* **DOCUMENT EXTRACT**
— start —

Using (15) and (16) in (14), we obtain the desired result. The proof is completed. □

Lemma 7.

Let α and θ be two positive numbers. Then, the following equality holds:

$${\vartheta }_2\left(\alpha ,\theta \right)=\underset{0}{\stackrel{1}{\int }}{\varkappa }^{\alpha +1}{\theta }^{\frac{\varkappa }{6}}d\varkappa =\frac{{}_1{F}_1\left(\alpha +2,\alpha +3,\frac{1}{6}ln\theta \right)}{\alpha +2}.$$

(18)

Proof. 

By computing directly, we obtain

$$\underset{0}{\stackrel{1}{\int }}{\varkappa }^{\alpha +1}{\theta }^{\frac{\varkappa }{6}}d\varkappa =\underset{0}{\stackrel{1}{\int }}{\varkappa }^{\alpha +1}{e}^{\frac{\varkappa }{6}ln\theta }d\varkappa =\frac{{}_1{F}_1\left(\alpha +2,\alpha +3,\frac{1}{6}ln\theta \right)}{\alpha +2}.$$

The proof is completed. □

Lemma 8.

Let $\lambda ,\beta$ and η be a positive numbers. Then, the following equality holds

$$J_1\left(\lambda ,\eta \right)=\underset{0}{\stackrel{\lambda }{\int }}{\varkappa }^{\beta }{\theta }^{\eta \varkappa }d\varkappa =\frac{{}_1{F}_1\left(\left[\beta +1,\beta +2;\lambda \right],\eta ln\theta \right)}{\beta +1}$$

(19)

and

$$J_2\left(\lambda ,\eta \right)=\underset{0}{\stackrel{\lambda }{\int }}{\left(1-\varkappa \right)}^{\beta }{\theta }^{\eta \varkappa }d\varkappa =\frac{{}_1{F}_1\left(\left[1,\beta +2;\lambda \right],\eta ln\theta \right)}{\beta +1}.$$

(20)

Proof.

— end —

* **TASKS TO COMPLETE**
a) Set down the lines from the one containing "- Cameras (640" to the one containing "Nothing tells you", both lines included, exactly as they stand and with no other lines.
b) How does the document extract go on? Write the next part.

* **DATA BLOCK**
— start —

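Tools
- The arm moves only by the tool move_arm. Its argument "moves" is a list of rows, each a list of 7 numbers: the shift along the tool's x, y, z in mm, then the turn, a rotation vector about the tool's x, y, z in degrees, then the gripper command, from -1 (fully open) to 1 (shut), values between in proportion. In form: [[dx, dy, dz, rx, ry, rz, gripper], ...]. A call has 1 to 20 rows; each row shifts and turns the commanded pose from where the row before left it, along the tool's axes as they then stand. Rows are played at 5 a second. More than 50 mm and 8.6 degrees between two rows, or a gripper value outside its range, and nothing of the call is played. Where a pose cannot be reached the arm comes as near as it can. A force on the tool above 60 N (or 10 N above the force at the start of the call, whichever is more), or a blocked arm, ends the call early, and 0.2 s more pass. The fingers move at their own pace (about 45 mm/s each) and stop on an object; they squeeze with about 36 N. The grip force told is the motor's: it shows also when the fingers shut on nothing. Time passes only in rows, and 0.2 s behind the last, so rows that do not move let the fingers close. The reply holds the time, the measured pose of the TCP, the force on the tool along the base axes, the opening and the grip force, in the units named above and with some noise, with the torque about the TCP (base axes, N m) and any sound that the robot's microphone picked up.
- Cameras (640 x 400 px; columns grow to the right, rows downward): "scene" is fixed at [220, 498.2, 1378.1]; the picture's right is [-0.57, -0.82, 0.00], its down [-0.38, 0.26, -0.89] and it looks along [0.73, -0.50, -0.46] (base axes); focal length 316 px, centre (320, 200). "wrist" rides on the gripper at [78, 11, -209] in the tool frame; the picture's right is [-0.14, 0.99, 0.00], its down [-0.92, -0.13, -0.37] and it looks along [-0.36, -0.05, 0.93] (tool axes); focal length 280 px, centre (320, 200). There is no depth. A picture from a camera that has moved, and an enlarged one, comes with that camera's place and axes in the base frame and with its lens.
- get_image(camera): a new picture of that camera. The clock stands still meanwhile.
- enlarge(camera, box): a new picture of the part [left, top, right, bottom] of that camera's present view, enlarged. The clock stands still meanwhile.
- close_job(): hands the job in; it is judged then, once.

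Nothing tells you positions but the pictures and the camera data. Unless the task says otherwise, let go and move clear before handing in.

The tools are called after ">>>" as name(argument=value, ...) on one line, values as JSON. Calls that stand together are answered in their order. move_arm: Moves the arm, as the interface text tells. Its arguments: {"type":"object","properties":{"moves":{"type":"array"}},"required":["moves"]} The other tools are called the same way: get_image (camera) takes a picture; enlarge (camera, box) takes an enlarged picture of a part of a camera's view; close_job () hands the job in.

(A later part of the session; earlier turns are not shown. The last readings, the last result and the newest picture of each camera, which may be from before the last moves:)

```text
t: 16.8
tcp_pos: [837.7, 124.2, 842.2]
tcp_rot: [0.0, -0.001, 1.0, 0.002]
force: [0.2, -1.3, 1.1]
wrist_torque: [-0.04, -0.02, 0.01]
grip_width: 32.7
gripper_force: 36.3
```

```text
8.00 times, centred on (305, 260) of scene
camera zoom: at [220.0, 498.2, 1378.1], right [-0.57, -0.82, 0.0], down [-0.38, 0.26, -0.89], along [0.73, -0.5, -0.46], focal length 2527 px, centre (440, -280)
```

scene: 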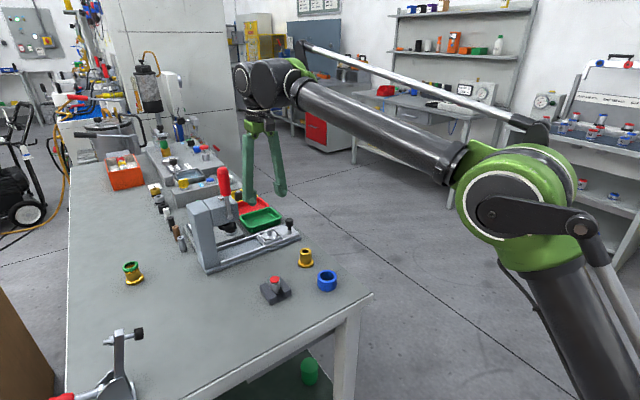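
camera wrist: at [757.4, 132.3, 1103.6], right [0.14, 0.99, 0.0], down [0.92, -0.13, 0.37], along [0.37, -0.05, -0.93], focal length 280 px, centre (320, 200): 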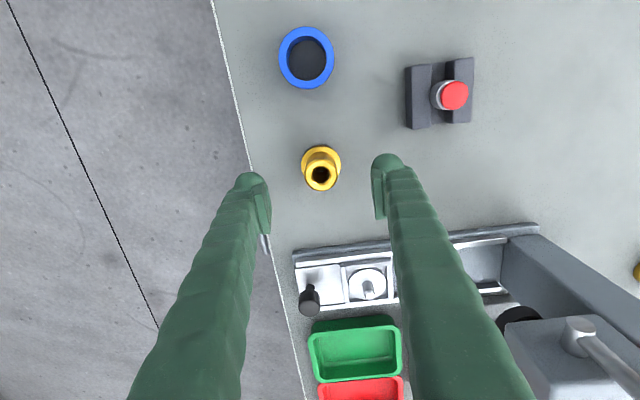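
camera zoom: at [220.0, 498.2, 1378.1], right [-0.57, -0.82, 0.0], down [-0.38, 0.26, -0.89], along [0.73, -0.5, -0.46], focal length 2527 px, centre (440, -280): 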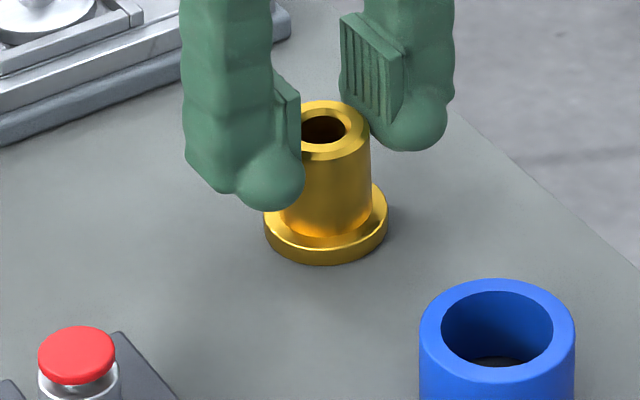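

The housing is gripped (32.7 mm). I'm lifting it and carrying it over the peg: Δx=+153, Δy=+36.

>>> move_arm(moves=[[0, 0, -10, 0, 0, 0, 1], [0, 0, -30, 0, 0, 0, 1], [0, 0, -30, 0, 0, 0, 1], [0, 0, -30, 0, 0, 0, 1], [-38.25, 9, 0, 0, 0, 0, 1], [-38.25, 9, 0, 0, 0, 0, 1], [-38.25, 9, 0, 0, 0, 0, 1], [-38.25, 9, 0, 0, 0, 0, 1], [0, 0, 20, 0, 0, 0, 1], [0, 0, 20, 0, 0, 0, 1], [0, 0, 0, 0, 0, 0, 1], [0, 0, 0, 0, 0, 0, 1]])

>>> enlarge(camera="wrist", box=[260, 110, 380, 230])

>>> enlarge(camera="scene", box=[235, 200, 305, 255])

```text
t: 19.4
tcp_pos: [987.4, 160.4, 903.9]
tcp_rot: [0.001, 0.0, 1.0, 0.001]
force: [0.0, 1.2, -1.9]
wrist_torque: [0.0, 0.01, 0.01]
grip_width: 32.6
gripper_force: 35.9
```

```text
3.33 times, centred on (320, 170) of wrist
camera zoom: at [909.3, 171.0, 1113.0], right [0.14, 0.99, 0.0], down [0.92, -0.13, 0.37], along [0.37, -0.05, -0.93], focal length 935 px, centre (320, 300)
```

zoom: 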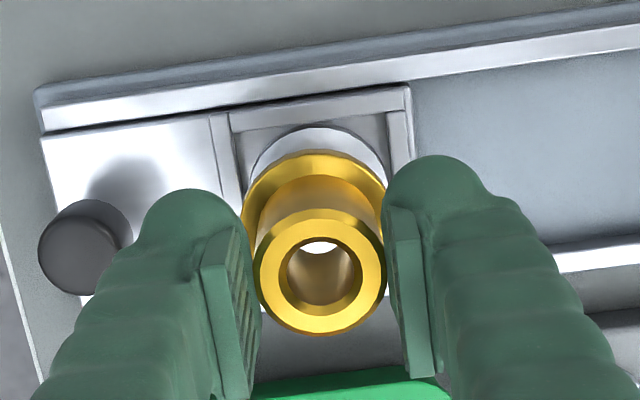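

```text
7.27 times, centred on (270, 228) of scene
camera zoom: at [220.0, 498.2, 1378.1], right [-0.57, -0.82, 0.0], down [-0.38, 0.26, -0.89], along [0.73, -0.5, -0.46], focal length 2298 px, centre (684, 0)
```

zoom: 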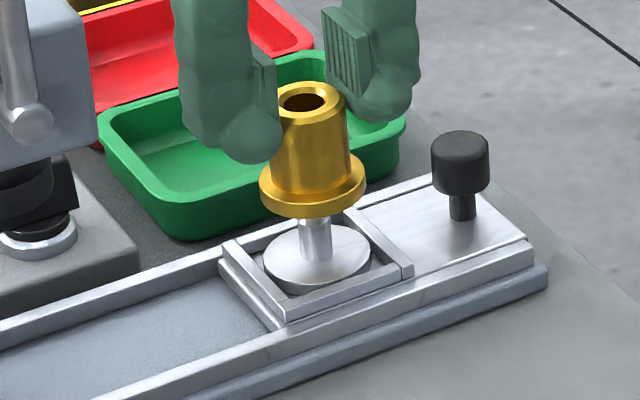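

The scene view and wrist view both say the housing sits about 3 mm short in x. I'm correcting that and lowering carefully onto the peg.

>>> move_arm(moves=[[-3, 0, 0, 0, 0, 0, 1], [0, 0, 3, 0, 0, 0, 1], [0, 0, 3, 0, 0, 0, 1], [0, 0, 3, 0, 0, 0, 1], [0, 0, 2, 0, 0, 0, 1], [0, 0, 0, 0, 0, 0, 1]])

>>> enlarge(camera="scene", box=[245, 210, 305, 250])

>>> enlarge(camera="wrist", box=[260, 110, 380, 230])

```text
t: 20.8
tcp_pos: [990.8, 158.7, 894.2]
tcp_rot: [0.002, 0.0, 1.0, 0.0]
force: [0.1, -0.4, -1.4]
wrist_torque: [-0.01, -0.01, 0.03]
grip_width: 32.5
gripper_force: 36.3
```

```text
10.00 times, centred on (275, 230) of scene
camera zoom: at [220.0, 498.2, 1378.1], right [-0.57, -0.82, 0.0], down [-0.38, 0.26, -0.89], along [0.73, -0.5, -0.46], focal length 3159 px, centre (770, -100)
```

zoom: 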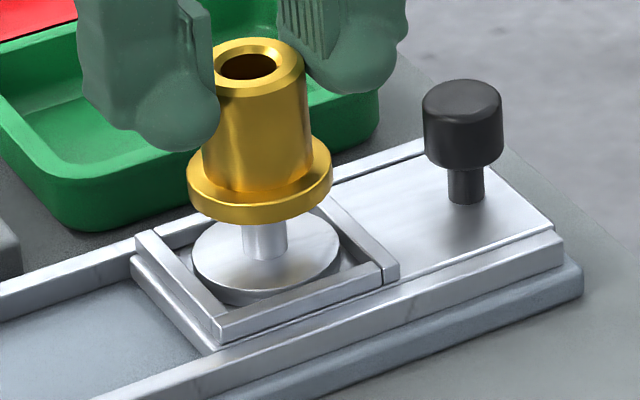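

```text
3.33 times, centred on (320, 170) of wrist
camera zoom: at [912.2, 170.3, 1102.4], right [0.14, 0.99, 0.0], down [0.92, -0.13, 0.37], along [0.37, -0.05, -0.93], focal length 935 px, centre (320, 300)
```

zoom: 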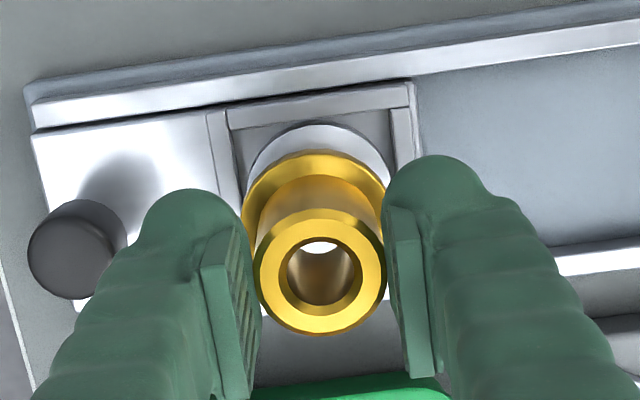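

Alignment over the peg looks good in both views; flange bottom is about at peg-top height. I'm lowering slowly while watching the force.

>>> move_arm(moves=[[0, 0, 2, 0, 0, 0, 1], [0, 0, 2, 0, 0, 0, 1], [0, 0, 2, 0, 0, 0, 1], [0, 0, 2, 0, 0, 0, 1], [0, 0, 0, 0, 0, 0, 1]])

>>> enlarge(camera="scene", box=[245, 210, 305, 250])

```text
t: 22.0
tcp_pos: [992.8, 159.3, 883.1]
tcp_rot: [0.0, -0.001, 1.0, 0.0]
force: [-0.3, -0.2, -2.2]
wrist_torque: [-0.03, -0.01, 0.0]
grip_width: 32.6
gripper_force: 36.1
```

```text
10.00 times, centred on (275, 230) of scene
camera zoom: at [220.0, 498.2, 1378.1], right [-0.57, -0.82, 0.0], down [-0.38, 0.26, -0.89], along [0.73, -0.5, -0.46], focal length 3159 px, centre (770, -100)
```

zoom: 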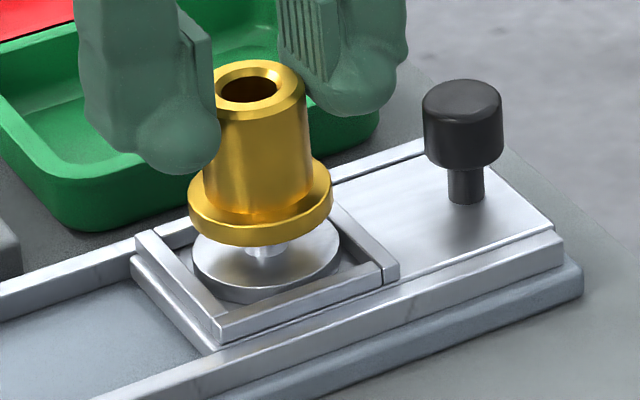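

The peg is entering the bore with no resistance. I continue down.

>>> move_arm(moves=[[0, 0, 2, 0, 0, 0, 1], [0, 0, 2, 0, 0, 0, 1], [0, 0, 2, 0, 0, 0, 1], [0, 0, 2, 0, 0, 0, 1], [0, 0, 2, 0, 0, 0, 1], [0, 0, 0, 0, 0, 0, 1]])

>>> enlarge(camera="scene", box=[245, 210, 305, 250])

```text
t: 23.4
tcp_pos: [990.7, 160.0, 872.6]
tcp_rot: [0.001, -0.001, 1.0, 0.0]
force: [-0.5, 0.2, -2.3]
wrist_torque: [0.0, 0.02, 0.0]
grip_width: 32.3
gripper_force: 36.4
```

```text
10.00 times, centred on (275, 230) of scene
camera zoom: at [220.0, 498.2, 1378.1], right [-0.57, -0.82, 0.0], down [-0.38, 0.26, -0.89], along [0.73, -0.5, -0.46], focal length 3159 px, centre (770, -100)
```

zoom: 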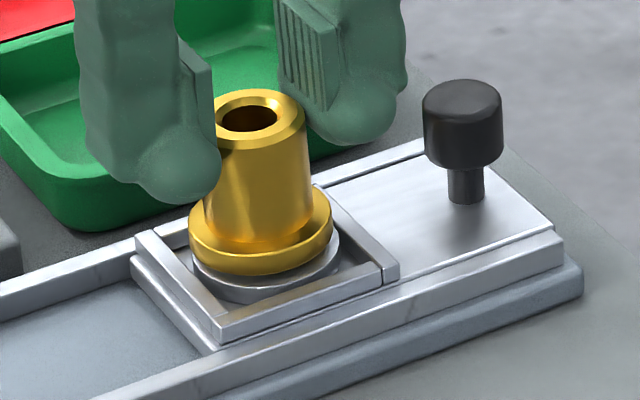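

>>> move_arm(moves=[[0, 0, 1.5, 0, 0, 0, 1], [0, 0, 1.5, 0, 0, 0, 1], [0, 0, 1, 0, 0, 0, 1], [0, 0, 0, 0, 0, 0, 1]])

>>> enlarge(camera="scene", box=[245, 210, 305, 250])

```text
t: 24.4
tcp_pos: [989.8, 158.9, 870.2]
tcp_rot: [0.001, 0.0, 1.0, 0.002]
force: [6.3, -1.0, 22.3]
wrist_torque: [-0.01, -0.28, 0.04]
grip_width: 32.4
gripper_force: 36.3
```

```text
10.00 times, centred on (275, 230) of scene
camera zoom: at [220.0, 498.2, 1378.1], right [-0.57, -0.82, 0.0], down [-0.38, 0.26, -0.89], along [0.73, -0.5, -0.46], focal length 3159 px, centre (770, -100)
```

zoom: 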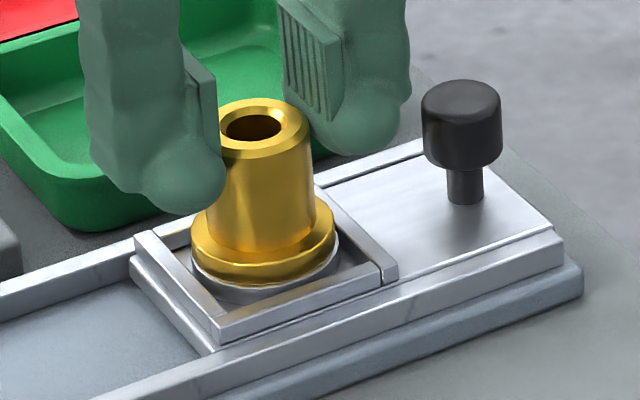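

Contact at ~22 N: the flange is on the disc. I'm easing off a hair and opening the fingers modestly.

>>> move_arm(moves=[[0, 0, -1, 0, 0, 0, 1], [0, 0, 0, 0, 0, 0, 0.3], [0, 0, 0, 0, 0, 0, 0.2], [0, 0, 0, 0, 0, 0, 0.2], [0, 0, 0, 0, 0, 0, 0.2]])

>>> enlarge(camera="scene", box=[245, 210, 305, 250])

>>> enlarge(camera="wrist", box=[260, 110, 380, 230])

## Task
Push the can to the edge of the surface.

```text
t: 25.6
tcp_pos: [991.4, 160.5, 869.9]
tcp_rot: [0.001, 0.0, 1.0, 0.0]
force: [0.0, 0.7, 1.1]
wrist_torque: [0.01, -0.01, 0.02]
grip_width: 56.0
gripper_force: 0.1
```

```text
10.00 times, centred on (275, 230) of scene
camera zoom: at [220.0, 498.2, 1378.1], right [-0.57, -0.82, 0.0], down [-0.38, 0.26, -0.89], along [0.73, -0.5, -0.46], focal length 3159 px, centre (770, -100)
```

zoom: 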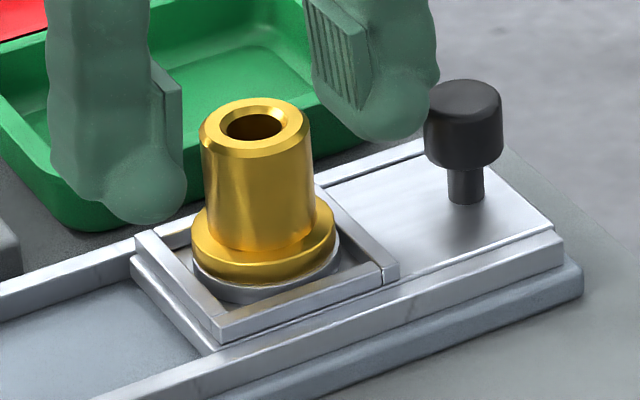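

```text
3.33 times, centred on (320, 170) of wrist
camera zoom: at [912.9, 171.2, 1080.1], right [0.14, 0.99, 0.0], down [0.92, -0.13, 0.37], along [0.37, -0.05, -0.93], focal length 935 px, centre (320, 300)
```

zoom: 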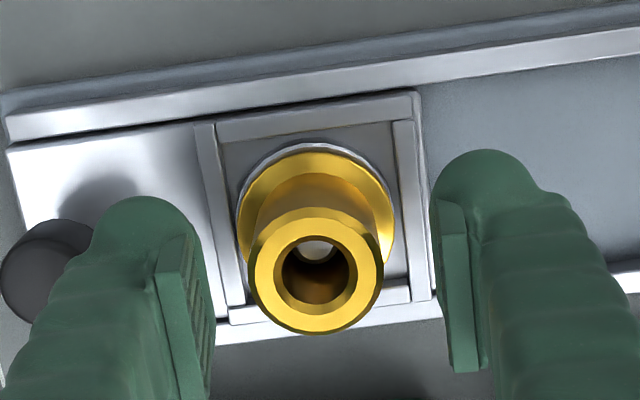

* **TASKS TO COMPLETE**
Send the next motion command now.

— end —

* **TASK-BY-TASK RESULTS**
a)
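- Cameras (640 x 400 px; columns grow to the right, rows downward): "scene" is fixed at [220, 498.2, 1378.1]; the picture's right is [-0.57, -0.82, 0.00], its down [-0.38, 0.26, -0.89] and it looks along [0.73, -0.50, -0.46] (base axes); focal length 316 px, centre (320, 200). "wrist" rides on the gripper at [78, 11, -209] in the tool frame; the picture's right is [-0.14, 0.99, 0.00], its down [-0.92, -0.13, -0.37] and it looks along [-0.36, -0.05, 0.93] (tool axes); focal length 280 px, centre (320, 200). There is no depth. A picture from a camera that has moved, and an enlarged one, comes with that camera's place and axes in the base frame and with its lens.
- get_image(camera): a new picture of that camera. The clock stands still meanwhile.
- enlarge(camera, box): a new picture of the part [left, top, right, bottom] of that camera's present view, enlarged. The clock stands still meanwhile.
- close_job(): hands the job in; it is judged then, once.

Nothing tells you positions but the pictures and the camera data. Unless the task says otherwise, let go and move clear before handing in.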

b)
By computing directly, we have

$$\begin{array}{cc}\hfill J_1\left(\lambda ,\eta \right)=& \underset{0}{\stackrel{\lambda }{\int }}{\varkappa }^{\beta }{\theta }^{\eta \varkappa }d\varkappa =J_1\left(\lambda ,\eta \right)=\underset{0}{\stackrel{\lambda }{\int }}{\varkappa }^{\beta }{e}^{\eta \varkappa ln\theta }d\varkappa \hfill \\ \hfill =& \frac{{}_1{F}_1\left(\left[\beta +1,\beta +2;\lambda \right],\eta ln\theta \right)}{\beta +1}.\hfill \end{array}$$

For $J_2\left(\lambda ,\eta \right)$, we have

$$\begin{array}{cc}\hfill J_2\left(\lambda ,\eta \right)=& \underset{0}{\stackrel{\lambda }{\int }}{\left(1-\varkappa \right)}^{\beta }{\theta }^{\eta \varkappa }d\varkappa =\underset{0}{\stackrel{\lambda }{\int }}{\left(1-\varkappa \right)}^{\beta }{e}^{\eta \varkappa ln\theta }d\varkappa \hfill \\ \hfill =& \frac{{}_1{F}_1\left(\left[1,\beta +2;\lambda \right],\eta ln\theta \right)}{\beta +1}.\hfill \end{array}$$

The proof is completed. □

Lemma 9.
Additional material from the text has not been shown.